Owen Slot, l’autore dell’articolo sul Times, l’ha incontrata. «Credo che la gente volesse che fossi arrabbiata con lui, che lo attaccassi. Ma io provavo sentimenti complessi, ero più frustrata che arrabbiata».
Il Times prova a indagare il rapporto tra ghostwriter e autore.
“Da un lato, Armstrong ha reclutato Jenkins come collaboratore inconsapevole ma esperto della sua rete di bugie e questo somiglia a un livello di inganno ai limiti del criminale. D’altra parte, un ghostwriter è un aiutante pagato, un facilitatore, un mercenario; il contenuto non è di proprietà del ghostwriter, ma dell’autore“. Le cose si complicano quando “la storia che hai raccontato – la storia di Armstrong – è sostanzialmente falsa“.

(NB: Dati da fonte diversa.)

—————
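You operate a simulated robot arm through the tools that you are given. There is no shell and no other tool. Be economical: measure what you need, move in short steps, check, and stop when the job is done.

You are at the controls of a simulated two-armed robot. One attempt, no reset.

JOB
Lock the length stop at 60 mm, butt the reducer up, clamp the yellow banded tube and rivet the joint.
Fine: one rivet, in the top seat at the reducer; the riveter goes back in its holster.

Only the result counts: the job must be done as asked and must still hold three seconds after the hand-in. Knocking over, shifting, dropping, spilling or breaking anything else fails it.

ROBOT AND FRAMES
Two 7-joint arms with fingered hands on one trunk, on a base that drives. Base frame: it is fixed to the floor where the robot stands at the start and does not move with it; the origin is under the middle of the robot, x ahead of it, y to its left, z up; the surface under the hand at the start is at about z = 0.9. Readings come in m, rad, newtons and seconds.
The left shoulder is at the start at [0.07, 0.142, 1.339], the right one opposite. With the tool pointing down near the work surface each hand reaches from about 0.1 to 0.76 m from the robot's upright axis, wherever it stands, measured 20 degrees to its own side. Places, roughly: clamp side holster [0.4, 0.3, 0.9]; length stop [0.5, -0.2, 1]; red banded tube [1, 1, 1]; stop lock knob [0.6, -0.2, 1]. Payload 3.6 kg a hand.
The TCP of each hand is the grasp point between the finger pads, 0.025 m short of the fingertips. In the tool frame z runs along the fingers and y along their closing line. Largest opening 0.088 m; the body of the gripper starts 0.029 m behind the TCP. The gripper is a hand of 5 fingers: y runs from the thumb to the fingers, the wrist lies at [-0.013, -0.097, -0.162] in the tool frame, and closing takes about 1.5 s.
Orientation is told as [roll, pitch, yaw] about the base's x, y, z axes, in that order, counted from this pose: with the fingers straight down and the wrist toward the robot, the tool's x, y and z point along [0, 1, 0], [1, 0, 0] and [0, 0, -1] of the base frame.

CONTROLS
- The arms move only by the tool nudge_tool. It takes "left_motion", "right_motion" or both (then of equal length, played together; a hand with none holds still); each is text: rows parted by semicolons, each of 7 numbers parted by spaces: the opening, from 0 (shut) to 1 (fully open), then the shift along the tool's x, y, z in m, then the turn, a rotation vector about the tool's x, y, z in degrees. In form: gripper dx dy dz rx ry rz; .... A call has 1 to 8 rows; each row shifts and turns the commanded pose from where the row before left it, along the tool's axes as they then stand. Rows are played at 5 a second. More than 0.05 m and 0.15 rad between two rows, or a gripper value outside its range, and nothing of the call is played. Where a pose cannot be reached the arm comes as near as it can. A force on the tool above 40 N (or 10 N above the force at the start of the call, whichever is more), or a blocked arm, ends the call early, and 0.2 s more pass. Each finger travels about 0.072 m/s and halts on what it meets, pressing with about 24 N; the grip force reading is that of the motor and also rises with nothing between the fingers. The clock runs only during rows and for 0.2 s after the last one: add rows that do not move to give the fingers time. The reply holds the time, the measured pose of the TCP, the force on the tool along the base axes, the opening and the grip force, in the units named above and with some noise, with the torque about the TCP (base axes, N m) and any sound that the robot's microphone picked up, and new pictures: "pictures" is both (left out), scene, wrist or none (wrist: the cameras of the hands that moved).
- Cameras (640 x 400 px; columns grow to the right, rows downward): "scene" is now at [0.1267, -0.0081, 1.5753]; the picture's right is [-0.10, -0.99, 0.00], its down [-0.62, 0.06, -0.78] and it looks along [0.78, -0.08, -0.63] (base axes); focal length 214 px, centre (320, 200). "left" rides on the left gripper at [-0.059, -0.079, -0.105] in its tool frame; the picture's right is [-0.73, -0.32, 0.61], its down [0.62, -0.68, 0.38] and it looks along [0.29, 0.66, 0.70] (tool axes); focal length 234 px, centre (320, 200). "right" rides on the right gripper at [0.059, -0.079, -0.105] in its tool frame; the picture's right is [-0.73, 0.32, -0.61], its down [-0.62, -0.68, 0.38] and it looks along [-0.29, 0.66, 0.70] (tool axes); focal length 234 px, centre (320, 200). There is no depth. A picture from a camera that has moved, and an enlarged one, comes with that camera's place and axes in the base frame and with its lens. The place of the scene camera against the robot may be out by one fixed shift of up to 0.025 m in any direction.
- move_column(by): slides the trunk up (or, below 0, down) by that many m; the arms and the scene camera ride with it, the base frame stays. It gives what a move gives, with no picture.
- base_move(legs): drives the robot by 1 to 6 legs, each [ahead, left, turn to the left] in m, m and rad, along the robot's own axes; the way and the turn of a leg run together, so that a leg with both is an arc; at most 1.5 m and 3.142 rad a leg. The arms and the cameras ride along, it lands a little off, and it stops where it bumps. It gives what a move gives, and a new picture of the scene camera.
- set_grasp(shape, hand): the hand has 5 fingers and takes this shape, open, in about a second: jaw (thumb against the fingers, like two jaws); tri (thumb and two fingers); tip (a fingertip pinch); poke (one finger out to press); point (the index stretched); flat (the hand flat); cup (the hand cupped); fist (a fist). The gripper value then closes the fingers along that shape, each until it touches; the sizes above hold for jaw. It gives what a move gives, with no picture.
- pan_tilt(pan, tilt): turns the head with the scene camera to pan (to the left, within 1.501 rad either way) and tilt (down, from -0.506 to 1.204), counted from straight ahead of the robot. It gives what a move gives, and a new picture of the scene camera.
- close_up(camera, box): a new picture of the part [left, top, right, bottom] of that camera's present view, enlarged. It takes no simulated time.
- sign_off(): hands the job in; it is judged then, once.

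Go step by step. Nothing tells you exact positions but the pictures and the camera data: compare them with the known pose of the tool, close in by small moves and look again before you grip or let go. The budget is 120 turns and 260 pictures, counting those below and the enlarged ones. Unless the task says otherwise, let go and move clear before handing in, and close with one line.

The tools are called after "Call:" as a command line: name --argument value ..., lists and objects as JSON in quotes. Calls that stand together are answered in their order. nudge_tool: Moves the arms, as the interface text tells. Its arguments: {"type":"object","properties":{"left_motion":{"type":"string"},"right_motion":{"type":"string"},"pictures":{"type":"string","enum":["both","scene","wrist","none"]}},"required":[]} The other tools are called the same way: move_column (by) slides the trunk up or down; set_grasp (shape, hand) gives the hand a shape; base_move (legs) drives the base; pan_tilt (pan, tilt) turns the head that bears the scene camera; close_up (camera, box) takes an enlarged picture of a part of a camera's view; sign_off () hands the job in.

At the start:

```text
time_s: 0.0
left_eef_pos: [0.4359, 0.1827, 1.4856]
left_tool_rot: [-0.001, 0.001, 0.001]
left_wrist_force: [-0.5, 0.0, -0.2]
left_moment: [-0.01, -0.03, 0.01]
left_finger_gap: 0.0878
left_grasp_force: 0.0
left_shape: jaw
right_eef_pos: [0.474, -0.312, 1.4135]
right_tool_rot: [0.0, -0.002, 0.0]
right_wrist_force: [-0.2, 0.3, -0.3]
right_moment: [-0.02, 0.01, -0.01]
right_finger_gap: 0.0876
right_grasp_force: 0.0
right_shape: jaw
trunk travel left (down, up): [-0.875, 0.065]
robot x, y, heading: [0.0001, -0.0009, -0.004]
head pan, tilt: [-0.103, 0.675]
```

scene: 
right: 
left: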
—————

Armstrong nel Tour del 99 risultò positivo ai corticosteroidi ma sfuggì alla squalifica perché le autorità si bevvero la sua spiegazione che era per le ferite da sella.
Lei dice:
«Gli ho certamente chiesto del doping in modo diretto», spiega Jenkins. «Gli dissi: ‘Devi affrontarlo di petto’. Lui era rilassato. Mi disse: ‘Spara pure. Chiedimi qualsiasi cosa’. Uno dei motivi per cui gli ho creduto per così tanto tempo è stato perché sembrava così aperto al riguardo». Eppure nessuna indignazione. «So badare a me stessa. Gli ho creduto per molto tempo, più a lungo di quanto mi sarebbe stato utile, ma sono responsabile della mia figura professionale, proprio come lui».